Start
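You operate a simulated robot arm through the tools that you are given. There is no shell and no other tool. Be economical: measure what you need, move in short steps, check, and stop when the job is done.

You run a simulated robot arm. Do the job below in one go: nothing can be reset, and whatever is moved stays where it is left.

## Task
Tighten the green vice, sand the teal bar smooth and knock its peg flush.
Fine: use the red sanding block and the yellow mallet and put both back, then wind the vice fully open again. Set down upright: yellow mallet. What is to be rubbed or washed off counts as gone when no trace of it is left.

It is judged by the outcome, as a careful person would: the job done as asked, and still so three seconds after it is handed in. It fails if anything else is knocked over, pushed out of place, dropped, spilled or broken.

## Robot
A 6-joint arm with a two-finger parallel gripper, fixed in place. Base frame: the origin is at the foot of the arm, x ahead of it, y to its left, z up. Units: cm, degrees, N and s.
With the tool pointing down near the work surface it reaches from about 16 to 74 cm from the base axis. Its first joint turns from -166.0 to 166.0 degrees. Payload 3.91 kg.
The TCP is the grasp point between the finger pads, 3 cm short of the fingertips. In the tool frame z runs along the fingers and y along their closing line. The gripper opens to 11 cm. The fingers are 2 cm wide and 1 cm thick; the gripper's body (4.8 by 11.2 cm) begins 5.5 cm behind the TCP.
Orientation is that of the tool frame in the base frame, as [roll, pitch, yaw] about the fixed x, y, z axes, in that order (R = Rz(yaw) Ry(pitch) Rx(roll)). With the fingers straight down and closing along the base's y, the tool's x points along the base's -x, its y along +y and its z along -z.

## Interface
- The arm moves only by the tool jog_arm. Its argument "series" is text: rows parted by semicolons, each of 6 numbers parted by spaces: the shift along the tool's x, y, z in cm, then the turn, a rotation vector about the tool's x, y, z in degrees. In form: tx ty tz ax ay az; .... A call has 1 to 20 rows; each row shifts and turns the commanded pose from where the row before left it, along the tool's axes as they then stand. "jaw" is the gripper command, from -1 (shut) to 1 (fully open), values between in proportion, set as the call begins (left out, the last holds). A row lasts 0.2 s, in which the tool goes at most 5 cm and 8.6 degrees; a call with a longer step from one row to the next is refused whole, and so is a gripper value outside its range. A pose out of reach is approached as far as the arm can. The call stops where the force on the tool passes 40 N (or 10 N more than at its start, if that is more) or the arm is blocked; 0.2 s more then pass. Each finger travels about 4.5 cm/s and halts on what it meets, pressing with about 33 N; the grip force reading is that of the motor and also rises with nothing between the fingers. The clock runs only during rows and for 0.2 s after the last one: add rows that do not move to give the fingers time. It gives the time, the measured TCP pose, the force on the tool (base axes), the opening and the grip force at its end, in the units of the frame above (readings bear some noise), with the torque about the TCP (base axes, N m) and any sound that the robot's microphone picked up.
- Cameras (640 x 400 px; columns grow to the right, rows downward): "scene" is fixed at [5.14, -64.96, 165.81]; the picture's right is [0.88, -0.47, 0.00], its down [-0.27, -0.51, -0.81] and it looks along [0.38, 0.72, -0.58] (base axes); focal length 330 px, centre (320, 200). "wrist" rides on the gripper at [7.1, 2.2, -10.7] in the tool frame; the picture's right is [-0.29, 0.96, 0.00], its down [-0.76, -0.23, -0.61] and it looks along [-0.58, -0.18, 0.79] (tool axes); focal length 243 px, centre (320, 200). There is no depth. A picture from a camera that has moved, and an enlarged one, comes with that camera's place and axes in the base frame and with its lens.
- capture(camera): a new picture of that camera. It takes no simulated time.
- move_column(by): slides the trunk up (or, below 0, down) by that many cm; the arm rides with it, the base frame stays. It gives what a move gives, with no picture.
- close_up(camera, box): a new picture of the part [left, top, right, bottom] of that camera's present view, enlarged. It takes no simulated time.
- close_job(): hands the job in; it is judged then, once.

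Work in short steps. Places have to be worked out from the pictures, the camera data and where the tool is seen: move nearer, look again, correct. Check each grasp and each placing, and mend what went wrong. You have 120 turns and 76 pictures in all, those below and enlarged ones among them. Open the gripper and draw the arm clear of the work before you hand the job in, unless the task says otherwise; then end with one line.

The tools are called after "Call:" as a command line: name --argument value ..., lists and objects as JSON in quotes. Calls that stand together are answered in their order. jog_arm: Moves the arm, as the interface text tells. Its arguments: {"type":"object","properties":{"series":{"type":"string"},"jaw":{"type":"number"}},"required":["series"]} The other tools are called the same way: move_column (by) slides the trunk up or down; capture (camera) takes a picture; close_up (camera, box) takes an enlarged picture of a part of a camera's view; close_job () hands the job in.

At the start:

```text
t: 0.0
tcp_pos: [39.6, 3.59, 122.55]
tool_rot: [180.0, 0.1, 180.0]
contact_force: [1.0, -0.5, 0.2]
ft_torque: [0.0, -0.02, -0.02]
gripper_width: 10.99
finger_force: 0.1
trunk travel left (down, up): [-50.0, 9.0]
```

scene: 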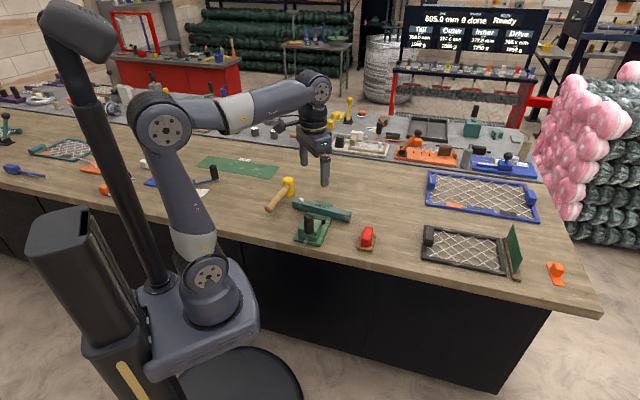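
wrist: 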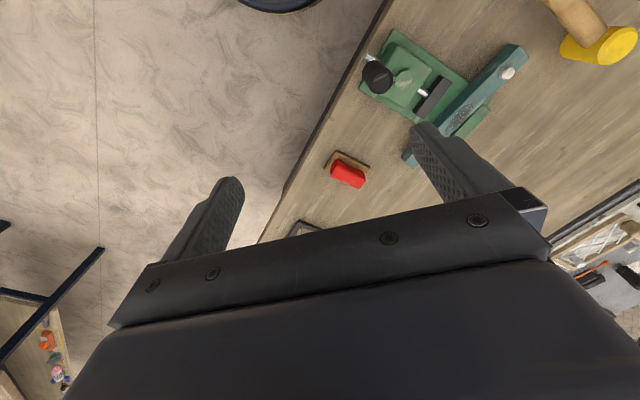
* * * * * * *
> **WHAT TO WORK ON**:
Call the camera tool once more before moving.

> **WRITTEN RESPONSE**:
End
> **WHAT TO WORK ON**:
Extract exactly and only the span of lines that begins at the line containing "Orientation is that" and ends at the line containing "## Interface". Put each line that is not blank into a JSON list as a string.

> **WRITTEN RESPONSE**:
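[
  "Orientation is that of the tool frame in the base frame, as [roll, pitch, yaw] about the fixed x, y, z axes, in that order (R = Rz(yaw) Ry(pitch) Rx(roll)). With the fingers straight down and closing along the base's y, the tool's x points along the base's -x, its y along +y and its z along -z.",
  "## Interface"
]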